Annual report 2022/23

Our financial and physical resources

Our use of financial and physical resources to support our work.

Image used for Our financial and physical resourcesWe are mostly funded through audit fees that are collected for the audit and related assurance services we provide. We also receive Crown funding for aspects of our work that directly support accountability to Parliament, such as advising select committees and reporting to Parliament and the public on performance audits and inquiries.

The Covid-19 pandemic significantly affected our fee-funded functions, particularly Audit New Zealand, our in-house audit service provider. The pandemic increased the time taken for public organisations and our auditors to complete their work due to the inefficiencies of working remotely, additional audit work required, and stricter border conditions reducing the mobility and availability of auditors. In the past two years, auditors have experienced extended high workloads to catch up on audits deferred from previous years. We have had to reallocate 80,000 hours of audits across the portfolio, and increase the size of our workforce, to help manage deferred audits and continue to progress our current audits.
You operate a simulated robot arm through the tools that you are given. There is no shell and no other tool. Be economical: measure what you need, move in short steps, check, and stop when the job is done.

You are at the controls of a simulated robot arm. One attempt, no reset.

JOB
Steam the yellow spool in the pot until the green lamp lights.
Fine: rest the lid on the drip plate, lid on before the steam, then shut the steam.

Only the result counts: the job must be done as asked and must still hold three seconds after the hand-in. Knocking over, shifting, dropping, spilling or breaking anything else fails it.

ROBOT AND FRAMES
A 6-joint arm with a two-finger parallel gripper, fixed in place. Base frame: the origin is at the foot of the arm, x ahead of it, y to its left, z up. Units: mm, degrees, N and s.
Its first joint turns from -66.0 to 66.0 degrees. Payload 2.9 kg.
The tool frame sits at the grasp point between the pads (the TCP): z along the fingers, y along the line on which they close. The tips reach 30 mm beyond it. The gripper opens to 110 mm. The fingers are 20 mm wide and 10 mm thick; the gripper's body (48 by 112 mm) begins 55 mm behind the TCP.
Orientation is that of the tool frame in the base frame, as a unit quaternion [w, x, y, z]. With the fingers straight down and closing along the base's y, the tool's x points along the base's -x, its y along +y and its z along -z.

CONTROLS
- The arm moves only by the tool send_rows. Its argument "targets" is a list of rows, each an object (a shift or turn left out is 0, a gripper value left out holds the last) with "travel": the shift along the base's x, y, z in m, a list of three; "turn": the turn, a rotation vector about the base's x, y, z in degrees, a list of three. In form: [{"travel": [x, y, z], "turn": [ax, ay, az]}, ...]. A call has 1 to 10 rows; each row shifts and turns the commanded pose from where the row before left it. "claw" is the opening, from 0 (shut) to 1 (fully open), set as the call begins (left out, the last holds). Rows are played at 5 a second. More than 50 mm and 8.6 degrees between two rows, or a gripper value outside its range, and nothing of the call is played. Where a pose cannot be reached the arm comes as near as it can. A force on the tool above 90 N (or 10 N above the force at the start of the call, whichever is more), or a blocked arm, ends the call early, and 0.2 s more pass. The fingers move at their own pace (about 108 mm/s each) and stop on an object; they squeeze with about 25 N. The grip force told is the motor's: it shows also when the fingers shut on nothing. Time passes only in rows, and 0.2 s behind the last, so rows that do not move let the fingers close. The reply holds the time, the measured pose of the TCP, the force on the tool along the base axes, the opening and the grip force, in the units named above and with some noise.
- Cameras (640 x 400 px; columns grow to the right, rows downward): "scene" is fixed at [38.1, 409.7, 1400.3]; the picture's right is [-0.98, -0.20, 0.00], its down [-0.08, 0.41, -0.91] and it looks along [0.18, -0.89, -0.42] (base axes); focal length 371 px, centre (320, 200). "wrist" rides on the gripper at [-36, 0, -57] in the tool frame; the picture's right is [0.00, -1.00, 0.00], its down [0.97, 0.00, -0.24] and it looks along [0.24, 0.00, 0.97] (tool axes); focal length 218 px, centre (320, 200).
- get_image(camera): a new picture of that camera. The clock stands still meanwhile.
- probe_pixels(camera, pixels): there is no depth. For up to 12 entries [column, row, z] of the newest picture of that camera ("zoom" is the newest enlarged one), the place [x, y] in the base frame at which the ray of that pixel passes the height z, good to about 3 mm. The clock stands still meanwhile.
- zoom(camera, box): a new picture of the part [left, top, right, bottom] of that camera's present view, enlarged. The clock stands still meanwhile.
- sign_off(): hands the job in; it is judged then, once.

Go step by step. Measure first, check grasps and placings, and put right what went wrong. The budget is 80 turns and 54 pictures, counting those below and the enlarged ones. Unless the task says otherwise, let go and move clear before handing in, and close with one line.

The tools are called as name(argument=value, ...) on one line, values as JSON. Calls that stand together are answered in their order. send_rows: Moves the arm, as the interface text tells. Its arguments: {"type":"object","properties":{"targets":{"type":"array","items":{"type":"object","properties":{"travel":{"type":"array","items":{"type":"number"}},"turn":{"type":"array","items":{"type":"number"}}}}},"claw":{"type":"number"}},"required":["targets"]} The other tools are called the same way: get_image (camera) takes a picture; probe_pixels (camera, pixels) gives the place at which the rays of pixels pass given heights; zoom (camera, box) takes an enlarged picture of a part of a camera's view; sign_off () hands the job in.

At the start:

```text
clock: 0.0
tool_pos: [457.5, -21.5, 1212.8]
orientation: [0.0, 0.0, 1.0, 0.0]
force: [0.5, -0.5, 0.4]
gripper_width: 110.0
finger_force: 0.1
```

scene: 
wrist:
The above factors, along with higher costs and a higher inflationary environment, have led to forecast deficits in the medium term in the fee-funded parts of the business (which are managed through the Audit and Assurance Services memorandum account).

After a decade of restraint, increases in audit fees are now essential to address rising costs in the audit profession and to invest for the future. Audit New Zealand and other audit service providers typically negotiate contracts with public organisations once every three years. We have seen double-digit fee increases in recently negotiated contracts as we review the scope and costs of audits for the local government sector. We also sought, and received in Budget 2023, a capital injection of $16 million to address increased costs arising from Covid-19 for various audits that could not be recovered through fees and to address funding issues through the reallocation of audit work.

With the increases in audit fees, the capital injections from the Crown, and the implementation of further efficiencies from Audit New Zealand, we expect the Audit and Assurance Services memorandum account to break even in 2026/27.